Philadelphia’s chief integrity officer Joan Markman has released a chilling report on the threats and intimidation used by elected and appointed officials to dislodge an out-of town contractor who had won a 5-year, $60 million contract from the School District of Philadelphia to operate a charter school. As the chairman of the School Reform Commission Robert Archie told the contractor whom he was trying to replace with another provider, “Philadelphia doesn’t operate by the usual rules. Things are different here.”

Then state representative Dwight Evans proceeded to tell the contractor which had won the contract to operate Martin Luther King High School in an open and transparent process, that unless it surrendered the contract to a different provider he favored, he would withhold community support to insure the high school’s failure, and even open a competing high school if he had to. Representative Evans was prepared to sacrifice the high school and its students rather than have it operated by a contractor chosen by the School Reform Commission in an open process on the recommendation of the School Advisory Committee of Martin Luther King High School.

That meeting between Archie, Evans, and the contractor on March 16, 2011, was arranged by then deputy school superintendent Leroy Nunery without the knowledge of superintendent Arlene Ackerman. Nunery later described Evans’ threats to the contractor as “like a scene from The Godfather.” The contractor appeared to be visibly shaken after the meeting, and later described himself as “in shock.” The next day he sent an e-mail to Archie and Ackerman saying his company was giving up the Martin Luther King High School contract it had won.

Archie and Evans then met with superintendent Ackerman to pressure her to replace the resigned contractor with the organization they favored and were connected to.
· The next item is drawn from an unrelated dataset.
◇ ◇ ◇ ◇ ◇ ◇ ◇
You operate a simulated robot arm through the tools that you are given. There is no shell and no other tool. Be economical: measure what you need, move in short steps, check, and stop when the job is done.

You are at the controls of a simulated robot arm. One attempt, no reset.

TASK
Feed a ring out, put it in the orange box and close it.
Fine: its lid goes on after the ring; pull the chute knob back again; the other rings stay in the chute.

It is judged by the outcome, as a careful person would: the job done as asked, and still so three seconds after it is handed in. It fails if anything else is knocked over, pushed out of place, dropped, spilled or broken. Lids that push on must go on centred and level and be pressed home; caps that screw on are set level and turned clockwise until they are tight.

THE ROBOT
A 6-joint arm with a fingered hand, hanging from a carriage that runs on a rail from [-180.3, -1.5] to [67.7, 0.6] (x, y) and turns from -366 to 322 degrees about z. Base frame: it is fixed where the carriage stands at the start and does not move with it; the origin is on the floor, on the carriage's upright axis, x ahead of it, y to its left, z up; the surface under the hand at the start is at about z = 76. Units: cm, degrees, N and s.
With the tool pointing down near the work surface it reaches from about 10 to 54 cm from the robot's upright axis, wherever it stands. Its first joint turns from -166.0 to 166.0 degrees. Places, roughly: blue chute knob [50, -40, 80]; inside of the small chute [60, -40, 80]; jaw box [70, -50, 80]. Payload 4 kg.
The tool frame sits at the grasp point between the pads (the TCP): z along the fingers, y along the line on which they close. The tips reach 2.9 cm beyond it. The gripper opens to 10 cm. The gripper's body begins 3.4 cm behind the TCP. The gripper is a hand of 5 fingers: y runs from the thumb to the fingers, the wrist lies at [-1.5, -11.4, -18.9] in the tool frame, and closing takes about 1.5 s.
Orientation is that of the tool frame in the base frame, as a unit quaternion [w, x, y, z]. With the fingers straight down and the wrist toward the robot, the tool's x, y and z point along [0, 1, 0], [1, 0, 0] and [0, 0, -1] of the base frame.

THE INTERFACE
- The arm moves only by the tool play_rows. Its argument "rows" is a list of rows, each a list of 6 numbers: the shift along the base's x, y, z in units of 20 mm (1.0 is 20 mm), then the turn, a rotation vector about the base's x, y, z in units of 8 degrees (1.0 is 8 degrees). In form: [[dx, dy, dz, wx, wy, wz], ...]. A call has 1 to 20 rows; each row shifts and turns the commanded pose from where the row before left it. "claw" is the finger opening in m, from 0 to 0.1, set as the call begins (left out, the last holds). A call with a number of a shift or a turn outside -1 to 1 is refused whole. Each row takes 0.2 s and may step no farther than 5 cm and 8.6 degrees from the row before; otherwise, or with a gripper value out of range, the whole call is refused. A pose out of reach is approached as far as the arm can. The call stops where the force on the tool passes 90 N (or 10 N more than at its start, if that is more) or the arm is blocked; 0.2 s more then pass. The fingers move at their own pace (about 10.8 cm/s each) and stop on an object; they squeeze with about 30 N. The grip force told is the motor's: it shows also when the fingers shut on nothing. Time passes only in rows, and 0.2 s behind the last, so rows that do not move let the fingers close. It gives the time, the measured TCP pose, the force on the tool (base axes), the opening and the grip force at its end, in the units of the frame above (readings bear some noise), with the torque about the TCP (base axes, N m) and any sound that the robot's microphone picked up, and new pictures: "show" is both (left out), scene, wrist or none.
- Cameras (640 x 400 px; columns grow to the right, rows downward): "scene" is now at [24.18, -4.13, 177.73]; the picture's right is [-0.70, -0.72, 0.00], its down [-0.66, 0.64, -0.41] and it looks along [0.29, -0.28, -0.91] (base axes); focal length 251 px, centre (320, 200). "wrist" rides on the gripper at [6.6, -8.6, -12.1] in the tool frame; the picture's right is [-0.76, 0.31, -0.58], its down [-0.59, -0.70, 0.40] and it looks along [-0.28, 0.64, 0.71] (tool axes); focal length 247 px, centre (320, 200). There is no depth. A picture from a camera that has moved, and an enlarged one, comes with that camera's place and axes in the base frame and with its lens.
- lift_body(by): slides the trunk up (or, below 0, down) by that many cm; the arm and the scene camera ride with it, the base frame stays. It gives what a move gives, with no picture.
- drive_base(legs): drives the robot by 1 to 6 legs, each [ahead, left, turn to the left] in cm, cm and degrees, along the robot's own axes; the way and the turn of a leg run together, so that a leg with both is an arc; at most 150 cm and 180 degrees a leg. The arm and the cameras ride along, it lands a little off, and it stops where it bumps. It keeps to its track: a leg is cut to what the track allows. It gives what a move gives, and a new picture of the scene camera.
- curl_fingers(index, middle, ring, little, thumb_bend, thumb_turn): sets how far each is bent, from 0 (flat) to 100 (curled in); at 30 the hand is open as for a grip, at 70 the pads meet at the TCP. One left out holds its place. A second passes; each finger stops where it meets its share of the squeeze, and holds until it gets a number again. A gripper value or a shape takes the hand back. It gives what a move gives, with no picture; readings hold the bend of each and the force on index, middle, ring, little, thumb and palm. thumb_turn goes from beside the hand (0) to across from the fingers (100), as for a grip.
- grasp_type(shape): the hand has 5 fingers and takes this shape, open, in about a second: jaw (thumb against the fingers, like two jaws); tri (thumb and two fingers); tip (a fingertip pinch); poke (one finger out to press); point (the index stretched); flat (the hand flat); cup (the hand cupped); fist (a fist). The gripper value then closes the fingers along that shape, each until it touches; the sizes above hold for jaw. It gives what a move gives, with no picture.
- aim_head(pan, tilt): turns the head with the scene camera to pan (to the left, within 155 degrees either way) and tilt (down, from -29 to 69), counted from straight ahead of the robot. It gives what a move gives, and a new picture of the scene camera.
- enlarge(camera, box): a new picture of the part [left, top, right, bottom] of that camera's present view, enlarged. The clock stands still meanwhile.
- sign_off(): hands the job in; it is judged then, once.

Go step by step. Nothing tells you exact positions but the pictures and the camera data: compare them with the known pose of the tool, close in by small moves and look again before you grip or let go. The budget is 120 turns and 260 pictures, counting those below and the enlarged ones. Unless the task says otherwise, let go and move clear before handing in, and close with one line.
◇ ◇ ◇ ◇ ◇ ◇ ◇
But the School Advisory Committee at MLK was lobbying Ackerman to restore the original contractor they and the School Reform Commission had selected. Ackerman refused to support the second contractor supported by Archie and Evans. She reported the pressure she was under to Mayor Nutter, but received no support from the mayor.

In a footnote, chief integrity officer Markman notes that Ackerman reported receiving a threat that if she didn’t agree to the second contractor, information about her personal tax problems would be made public. On April 12, the local Fox News affiliate reported that Ackerman owed over $20,000 to the IRS, and this report was then picked up and reported by other media outlets. Archie forwarded one such report to a friend with the comment that Ackerman didn’t understand that friendship must be reciprocated.

Archie also forwarded e-mail urging continued pressure on SAC members opposing the replacement contractor, which noted of one member that “she works at MLK.”

A Dwight Evans aide sent Archie negative news reports about earlier projects of the first contractor. Although Archie received them after the first contractor had resigned, he cited them as a reason for preferring the second contractor.

Arlene Ackerman was fired by the School Reform Commission under chairman Robert Archie last month. Her contract was bought out for $900,000 taxpayer dollars plus another $100,000 for unused vacation and sick leave.

Robert Archie resigned as chairman of the School Reform Commission on September 19, 2011, along with one other member of the commission also appointed by Mayor Nutter.

Deputy superintendent Leroy Nunary is now the acting superintendent for the Philadelphia School District in charge of the education of 150,000 Philadelphia public school students. Martin Luther King High School has not been converted to a charter school as planned.

Representative Dwight Evans characterizes his actions to replace the properly selected contractor with his own favored contractor as “like a dog on a bone.”

Mayor Nutter is headed for re-election by a landslide to a second term as mayor this November. Business as usual in Philadelphia.